If the Cardinals one day sign a player that Slater saw while on that trip, the story of being stuck in an elevator could become more memorable.  He did take a photo later that day with their top scout from Venezuela, Jose Gonzales, to remember the day.

Even if another player he saw on the trip becomes a star with another team, it will be something Slater won’t forget – like the time he, John Mozeliak, Moises Rodriguez and others made a trip to the Dominican Republic when the Cardinals were trying to sign international free agent Luis Robert.

“Bill DeWitt and Mo really went out on a limb to make an offer that we’ve never made before to an amateur player,” Slater said. “It was an extremely large offer. We did everything we could to get him.”

Before the Cardinals met with Robert and his agent, they had three videos prepared, including one of then-Cardinal Aledmys Diaz talking to Roberts about the organization and the city. The videos were loaded on an iPad.

Mozeliak had the idea that at the end of the presentation to tell Robert that he could keep the iPad.

“The next day I got a call from the agent who said, ‘That was very classy of you guys to give Luis the iPad, but he wants the password,’” Slater said. “I told him there wasn’t a password, we had taken it off.”

It turned out Robert wanted the password to download games that were on the iPad – and wanted to charge them to Slater’s credit card.

Slater told the agent, “We’re not paying for him to download games on the iPad … maybe that’s why we didn’t get him. We didn’t pay for the games he wanted.”

Robert later signed with the White Sox.

It might not seem now like that was a successful trip, but one day in the future, who knows? That’s how the scouting business often goes.

“The key to traveling so much is to stay connected with your family,” Slater said. “I try to speak to my family multiple times a day when I am on the road. The support of the wives and family while you are gone is very important.”
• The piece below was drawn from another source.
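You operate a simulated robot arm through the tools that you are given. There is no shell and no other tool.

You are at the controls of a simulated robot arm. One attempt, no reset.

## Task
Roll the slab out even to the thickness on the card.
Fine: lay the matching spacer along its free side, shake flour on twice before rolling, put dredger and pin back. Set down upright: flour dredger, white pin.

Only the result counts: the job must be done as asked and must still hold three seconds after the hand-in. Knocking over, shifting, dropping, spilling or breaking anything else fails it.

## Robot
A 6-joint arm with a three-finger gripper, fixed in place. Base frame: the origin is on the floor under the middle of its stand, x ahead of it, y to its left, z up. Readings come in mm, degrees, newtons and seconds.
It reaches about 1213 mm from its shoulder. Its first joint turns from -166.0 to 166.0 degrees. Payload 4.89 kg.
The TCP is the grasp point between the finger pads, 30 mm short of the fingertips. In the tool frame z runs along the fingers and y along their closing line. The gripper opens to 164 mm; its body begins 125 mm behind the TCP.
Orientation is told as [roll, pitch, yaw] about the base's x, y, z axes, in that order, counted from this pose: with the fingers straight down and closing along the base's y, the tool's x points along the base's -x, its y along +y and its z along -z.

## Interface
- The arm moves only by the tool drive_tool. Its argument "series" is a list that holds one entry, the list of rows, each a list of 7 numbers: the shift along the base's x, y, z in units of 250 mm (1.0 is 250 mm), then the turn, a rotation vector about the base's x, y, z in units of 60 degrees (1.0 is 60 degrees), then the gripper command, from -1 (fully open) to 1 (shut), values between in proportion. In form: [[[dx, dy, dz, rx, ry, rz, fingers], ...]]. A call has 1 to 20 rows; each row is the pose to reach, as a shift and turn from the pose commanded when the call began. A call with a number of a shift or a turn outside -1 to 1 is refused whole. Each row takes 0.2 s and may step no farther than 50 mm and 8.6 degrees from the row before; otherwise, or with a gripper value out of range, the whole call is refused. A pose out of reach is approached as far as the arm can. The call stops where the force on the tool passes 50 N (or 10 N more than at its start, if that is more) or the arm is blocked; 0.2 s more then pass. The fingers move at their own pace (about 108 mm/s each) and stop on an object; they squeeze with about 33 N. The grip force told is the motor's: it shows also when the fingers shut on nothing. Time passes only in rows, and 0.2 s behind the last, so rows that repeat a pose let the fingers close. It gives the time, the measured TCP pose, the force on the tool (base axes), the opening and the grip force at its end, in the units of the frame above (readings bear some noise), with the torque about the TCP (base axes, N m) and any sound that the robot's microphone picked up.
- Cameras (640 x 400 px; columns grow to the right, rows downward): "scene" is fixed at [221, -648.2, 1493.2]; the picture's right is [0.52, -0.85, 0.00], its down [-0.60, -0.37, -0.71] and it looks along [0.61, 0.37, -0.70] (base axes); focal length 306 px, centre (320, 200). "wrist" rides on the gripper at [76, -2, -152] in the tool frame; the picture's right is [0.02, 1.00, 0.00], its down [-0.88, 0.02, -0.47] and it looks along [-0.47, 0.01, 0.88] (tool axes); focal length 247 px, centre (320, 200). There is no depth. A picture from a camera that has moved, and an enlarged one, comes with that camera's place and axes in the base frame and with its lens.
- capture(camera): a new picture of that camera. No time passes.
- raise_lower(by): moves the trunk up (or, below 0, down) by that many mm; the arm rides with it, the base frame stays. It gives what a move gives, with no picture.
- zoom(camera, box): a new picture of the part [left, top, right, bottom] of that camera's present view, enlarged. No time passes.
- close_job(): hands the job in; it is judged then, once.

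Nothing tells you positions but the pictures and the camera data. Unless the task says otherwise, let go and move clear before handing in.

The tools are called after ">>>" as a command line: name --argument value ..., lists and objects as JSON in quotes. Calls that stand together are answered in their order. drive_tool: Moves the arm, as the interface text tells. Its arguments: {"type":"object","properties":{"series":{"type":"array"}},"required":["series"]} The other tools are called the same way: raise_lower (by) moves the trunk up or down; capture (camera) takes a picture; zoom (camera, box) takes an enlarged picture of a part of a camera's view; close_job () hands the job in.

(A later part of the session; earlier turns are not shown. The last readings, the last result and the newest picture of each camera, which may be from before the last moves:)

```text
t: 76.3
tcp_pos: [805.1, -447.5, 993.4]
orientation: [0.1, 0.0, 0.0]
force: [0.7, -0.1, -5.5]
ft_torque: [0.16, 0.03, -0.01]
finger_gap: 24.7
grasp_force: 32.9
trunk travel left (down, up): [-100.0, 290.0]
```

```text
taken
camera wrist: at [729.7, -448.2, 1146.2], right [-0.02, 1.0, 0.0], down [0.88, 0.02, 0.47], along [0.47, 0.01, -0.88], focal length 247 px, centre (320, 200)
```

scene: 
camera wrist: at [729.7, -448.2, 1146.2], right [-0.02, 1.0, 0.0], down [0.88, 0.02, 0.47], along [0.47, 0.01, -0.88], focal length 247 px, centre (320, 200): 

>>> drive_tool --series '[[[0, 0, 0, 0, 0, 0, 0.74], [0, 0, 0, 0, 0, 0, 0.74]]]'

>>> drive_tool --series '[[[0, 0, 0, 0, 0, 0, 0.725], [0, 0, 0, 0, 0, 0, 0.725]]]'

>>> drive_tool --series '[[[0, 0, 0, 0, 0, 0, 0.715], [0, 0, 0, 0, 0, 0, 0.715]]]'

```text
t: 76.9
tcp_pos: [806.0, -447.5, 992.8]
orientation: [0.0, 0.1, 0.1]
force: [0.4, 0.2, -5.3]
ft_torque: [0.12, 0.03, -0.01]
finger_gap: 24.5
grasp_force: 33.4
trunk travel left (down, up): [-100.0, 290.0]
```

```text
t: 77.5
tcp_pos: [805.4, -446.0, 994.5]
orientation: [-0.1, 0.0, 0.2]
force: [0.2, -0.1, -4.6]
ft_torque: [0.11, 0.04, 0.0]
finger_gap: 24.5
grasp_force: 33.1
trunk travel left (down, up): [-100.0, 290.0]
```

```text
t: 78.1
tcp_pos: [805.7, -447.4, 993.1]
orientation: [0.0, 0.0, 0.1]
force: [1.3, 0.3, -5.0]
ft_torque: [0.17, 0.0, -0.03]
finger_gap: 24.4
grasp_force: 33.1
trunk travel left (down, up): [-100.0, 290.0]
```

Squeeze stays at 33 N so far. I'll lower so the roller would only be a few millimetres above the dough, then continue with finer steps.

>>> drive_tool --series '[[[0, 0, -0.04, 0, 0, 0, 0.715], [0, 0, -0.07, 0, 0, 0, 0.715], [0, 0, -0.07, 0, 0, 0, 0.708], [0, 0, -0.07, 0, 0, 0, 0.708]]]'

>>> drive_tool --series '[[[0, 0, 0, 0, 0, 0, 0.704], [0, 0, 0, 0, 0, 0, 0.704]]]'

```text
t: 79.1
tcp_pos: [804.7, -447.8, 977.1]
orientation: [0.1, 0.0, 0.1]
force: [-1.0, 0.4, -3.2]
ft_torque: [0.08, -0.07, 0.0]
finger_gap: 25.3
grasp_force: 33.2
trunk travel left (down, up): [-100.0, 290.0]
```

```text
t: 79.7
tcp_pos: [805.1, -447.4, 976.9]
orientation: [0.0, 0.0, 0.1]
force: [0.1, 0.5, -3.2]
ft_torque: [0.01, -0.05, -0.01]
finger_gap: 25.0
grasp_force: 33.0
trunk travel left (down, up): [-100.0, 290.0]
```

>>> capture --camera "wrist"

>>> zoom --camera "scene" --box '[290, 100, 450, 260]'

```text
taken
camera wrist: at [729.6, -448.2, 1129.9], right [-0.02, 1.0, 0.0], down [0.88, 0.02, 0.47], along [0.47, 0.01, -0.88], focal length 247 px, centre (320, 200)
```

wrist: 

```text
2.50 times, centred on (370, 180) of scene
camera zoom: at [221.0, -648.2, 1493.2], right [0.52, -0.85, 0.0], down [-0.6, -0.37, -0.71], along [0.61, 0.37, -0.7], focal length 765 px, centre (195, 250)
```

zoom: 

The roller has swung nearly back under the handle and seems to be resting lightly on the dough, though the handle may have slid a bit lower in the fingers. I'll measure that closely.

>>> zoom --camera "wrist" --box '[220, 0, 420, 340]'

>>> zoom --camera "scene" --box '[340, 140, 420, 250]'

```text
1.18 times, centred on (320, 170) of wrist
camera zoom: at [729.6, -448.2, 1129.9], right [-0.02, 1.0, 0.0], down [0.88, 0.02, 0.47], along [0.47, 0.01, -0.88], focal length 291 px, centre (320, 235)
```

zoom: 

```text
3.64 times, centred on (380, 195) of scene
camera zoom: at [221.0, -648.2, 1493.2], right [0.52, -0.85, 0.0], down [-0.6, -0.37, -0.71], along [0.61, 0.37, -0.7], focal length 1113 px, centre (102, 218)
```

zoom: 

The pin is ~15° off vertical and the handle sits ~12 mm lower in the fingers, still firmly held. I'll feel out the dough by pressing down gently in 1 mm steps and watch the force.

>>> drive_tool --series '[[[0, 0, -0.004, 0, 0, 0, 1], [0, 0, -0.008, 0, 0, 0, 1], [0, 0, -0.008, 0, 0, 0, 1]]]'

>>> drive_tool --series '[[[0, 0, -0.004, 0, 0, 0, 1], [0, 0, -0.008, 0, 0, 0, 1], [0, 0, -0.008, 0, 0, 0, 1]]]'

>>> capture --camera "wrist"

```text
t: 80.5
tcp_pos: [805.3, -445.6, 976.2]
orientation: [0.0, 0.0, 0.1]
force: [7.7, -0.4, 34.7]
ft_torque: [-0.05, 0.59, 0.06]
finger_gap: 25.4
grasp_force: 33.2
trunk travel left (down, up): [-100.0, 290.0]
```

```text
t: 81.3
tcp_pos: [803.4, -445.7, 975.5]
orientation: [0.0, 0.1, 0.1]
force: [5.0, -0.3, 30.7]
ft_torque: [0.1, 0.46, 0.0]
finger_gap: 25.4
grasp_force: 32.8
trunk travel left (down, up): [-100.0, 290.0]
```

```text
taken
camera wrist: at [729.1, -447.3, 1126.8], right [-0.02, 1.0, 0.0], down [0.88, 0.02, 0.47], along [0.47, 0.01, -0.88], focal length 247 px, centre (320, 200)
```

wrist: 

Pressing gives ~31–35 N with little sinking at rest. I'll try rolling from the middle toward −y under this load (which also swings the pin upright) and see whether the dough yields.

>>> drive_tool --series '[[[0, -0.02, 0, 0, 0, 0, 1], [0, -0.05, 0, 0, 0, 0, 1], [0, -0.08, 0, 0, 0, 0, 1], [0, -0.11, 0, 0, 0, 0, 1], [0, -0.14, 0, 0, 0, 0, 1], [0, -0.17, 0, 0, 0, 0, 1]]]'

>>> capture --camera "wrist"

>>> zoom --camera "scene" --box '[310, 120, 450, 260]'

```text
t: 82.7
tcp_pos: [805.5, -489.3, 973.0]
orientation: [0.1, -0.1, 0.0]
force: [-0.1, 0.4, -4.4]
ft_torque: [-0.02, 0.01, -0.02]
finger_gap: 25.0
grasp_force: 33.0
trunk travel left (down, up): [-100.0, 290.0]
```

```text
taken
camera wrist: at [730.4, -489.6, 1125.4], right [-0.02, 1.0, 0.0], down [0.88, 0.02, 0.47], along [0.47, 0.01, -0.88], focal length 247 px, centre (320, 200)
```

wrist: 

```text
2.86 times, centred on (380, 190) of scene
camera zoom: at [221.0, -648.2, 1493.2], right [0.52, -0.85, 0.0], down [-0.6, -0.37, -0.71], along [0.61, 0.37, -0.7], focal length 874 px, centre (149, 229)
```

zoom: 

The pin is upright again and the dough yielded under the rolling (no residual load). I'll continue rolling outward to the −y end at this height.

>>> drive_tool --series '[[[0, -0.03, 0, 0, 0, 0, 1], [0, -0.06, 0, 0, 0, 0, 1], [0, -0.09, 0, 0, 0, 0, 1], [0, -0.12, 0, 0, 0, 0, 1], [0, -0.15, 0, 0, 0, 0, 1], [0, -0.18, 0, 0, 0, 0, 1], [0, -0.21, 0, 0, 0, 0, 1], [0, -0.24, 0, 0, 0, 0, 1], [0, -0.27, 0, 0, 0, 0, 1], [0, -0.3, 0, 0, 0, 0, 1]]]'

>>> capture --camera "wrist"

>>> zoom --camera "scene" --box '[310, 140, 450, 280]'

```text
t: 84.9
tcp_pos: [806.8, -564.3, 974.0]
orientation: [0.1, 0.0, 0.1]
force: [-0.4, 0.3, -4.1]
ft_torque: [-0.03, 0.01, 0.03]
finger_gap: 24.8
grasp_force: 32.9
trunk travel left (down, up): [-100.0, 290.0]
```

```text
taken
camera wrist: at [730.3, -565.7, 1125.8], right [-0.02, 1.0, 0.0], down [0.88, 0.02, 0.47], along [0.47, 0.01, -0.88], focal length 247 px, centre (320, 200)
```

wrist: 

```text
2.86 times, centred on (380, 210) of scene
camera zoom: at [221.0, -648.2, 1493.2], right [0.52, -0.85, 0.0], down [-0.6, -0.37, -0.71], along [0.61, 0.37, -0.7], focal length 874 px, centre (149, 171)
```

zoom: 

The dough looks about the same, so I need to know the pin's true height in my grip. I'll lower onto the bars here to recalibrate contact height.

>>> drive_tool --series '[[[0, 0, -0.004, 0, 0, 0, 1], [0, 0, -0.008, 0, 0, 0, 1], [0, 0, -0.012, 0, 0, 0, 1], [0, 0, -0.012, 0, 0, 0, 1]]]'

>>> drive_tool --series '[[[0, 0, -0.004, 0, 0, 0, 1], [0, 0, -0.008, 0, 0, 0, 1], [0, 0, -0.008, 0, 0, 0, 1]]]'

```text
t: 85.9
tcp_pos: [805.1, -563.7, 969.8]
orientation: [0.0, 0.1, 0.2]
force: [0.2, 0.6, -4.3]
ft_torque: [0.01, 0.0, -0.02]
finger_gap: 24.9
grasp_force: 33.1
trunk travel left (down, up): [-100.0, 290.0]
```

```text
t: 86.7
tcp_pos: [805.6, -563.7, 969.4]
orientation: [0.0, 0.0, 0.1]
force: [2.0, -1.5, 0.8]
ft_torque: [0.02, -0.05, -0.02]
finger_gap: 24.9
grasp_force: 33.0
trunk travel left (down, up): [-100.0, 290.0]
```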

So too is learning some tricks of the road. Veteran scout and former Rockies GM Bob Gebhard spent some time working for the Cardinals, and Slater will never forget what Gebhard did.

“He smoked cigars and when he got into a rental car and was checking out of the airport, he always said to the agent, ‘The car smells like smoke.’” Slater said. When the agent offered to get him another car, Gebhard always turned it down and said, “It’s OK, just mark it down on my record that the car smells like smoke.”

Gehbard would then pull out of the parking lot, not having to worry about what would happen when he turned the rental car back in – smelling like smoke.